Just a year after its release, Nightmare Alley was adapted into a film by Twentieth Century Fox starring Tyrone Power (whose daughter, Romina, appears in the upcoming reinterpretation) in the role now held by Bradley Cooper. Guillermo del Toro has described his new version as not a remake of the 1947 picture, but a “re-adaptation,” which may likely be from his reputation for darkness.
Nightmare Alley Will Be Rated R, According to Guillermo Del Toro
If there was any question of just how dark Nightmare Alley could be, Guillermo del Toro has already made sure to set that record straight. While speaking to Collider in promotion of Scary Stories to Tell in the Dark, he mentioned how he had been a fan of the William Lindsay Gresham’s novel since the early ’90s. When asked if the film would be rated R, he assured that “double-R” would be a more fitting rating for the noir when he was a done.

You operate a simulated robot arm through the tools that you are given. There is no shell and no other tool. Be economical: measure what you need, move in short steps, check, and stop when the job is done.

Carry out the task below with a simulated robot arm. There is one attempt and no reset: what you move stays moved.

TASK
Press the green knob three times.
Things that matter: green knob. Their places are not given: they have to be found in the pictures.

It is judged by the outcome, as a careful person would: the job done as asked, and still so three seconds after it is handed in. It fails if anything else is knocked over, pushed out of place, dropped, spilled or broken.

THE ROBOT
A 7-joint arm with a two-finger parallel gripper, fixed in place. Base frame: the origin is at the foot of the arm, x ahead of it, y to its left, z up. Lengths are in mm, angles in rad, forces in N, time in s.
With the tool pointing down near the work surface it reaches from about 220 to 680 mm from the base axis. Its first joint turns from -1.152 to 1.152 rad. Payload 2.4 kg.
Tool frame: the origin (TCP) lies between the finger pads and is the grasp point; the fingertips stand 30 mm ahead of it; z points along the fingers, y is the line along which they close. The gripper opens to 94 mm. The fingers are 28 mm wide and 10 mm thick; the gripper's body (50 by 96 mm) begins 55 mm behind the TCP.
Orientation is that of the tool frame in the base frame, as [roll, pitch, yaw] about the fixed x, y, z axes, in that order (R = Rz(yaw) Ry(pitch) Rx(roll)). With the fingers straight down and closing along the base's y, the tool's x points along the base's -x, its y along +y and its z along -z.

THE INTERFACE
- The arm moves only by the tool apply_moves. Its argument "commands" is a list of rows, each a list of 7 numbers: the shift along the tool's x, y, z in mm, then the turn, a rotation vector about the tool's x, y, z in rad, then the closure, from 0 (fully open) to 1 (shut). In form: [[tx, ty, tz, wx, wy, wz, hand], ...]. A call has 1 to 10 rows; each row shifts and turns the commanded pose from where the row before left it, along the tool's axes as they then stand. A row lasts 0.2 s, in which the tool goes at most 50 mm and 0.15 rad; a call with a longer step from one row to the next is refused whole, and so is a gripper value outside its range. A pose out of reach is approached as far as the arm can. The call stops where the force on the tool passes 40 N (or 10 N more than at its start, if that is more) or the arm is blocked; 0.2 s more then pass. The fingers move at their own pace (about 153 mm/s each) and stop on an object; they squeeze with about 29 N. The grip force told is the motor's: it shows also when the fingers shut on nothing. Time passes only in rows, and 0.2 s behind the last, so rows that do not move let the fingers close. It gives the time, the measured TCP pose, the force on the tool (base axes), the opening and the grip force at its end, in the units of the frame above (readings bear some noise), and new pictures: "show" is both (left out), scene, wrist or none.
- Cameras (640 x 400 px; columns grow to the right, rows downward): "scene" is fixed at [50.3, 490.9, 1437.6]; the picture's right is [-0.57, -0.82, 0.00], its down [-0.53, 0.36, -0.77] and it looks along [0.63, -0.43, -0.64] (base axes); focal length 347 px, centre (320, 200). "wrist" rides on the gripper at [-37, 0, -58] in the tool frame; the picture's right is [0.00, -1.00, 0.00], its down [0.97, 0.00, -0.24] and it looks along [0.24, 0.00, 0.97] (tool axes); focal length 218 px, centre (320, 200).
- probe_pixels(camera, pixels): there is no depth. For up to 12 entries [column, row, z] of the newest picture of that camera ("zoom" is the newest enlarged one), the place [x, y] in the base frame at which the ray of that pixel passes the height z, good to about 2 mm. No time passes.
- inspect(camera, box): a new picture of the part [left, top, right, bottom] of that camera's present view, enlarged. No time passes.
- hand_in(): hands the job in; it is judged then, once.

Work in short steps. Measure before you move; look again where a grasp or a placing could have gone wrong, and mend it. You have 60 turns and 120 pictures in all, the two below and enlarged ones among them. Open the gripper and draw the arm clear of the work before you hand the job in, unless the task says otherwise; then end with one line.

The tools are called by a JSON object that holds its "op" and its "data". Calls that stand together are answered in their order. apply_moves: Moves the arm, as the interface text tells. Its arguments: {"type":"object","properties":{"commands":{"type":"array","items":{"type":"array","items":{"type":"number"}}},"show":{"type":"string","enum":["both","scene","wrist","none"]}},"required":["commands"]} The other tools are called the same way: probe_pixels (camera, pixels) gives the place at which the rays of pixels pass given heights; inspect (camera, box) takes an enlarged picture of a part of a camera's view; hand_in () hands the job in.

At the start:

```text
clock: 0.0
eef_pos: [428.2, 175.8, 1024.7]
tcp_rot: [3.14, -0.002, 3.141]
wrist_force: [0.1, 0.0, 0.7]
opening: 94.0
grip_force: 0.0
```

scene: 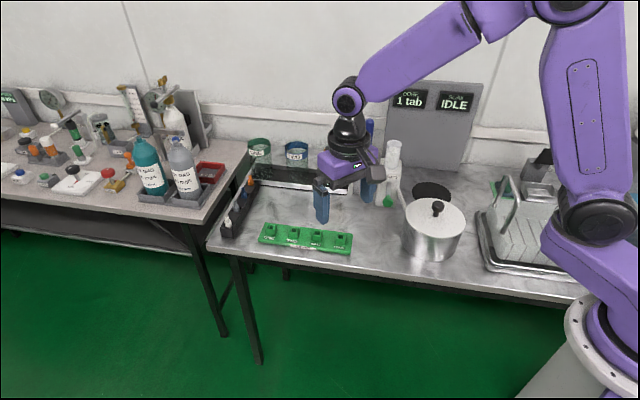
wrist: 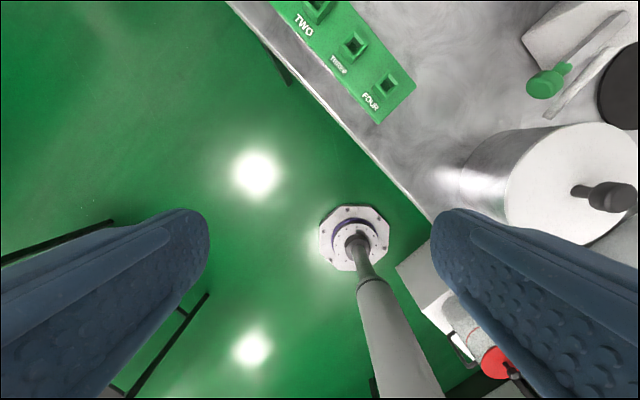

While there likely should not have been any question of an R-rating for a traditional film noir from Guillermo del Toro, his promise does come with much reassurance, nonetheless. With the exception of Hellboy, I have always preferred his darker, more adult stories, such as Pan’s Labyrinth or The Devil’s Backbone, believing them to match up with his vision more smoothly than his lighter efforts. That being said, with its mega-talented cast and heavy source material, it appears that we may be in for yet another Del Toro masterpiece with Nightmare Alley.